The troops, who had been moving silently forward, suddenly started firing at the houses from which they believed they were being attacked. Panic broke out.

A “thorough” investigation was ordered into the shooting of the troops. Though not a single soldier was found to have been killed or wounded, Jews were randomly arrested throughout the night and taken to a number of collection centers – most of them to police headquarters.

Jews were dragged from their homes, from their beds, from their families, and brought to the courtyard of police headquarters. By dawn on that Sabbath morning, more than two thousand Jews had been rounded up. By noon, the number was six thousand.

June 29, 1941. Duminica Aceia. That Sunday. The bloodiest day in the history of the Jews of Romania.

With the mass of Jews corralled into the courtyard of police headquarters, soldiers opened fire, killing several hundred even as other soldiers beat individual Jews to death.

Did the wails of the defenseless victims elicit the slightest bit of mercy in the hearts of the soldiers? No. Their hearts were closed to the cries of the innocents.

Not just the soldiers. The community had exploded in an outburst of hatred and evil. Even as the massacre was taking place at police headquarters, a pogrom raged like a wildfire throughout the city, striking terror in every Jewish home.

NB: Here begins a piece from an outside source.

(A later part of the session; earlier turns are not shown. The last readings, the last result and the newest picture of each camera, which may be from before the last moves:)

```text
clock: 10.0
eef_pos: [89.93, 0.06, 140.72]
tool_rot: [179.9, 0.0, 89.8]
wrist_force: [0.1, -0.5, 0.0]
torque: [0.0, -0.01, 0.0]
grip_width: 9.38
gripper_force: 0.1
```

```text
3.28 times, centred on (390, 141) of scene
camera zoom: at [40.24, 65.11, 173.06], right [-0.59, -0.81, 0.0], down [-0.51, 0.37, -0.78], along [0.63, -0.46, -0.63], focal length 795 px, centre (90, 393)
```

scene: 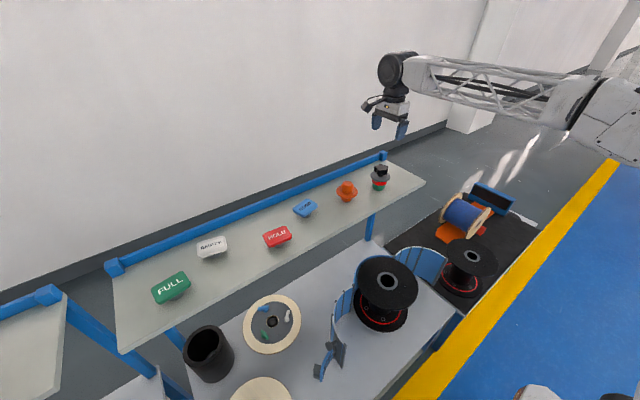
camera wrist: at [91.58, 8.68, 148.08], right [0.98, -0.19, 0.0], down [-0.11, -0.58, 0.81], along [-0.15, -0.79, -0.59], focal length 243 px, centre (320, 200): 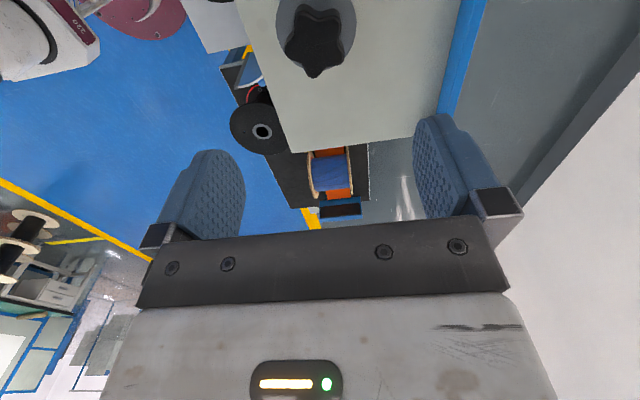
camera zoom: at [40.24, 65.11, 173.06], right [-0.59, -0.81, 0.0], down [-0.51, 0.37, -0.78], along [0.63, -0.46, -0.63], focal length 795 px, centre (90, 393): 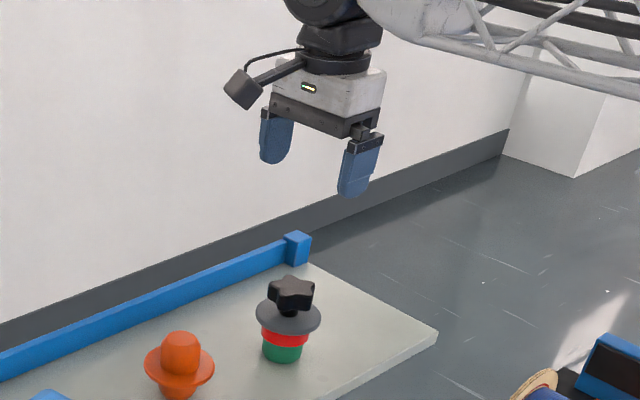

Some 12,000 Jews were arrested and shot outside police headquarters. Some 4,300 more were stuffed into closed cargo vans and cattle cars. Some 2,650 died of thirst or suffocation. It could be argued that those who perished were the lucky ones. The survivors suffered excessive physical and mental trauma that would torment them throughout their lives.

So began the Romanian chapter of Hitler’s Final Solution.

I.C. Butnaru, in The Silent Holocaust, records that during a cabinet session on July 8, 1941, Antonescu proclaimed that his government’s policy regarding the Jews did not trouble him: “It makes no difference to me that ‘we’ll go down in history as barbarian.’ The Roman Empire performed a series of acts of barbarism according to our present standards, and nevertheless it was the most magnificent political establishment. There has not existed a more favorable moment in our history. If it is needed, shoot all of them with machine guns.”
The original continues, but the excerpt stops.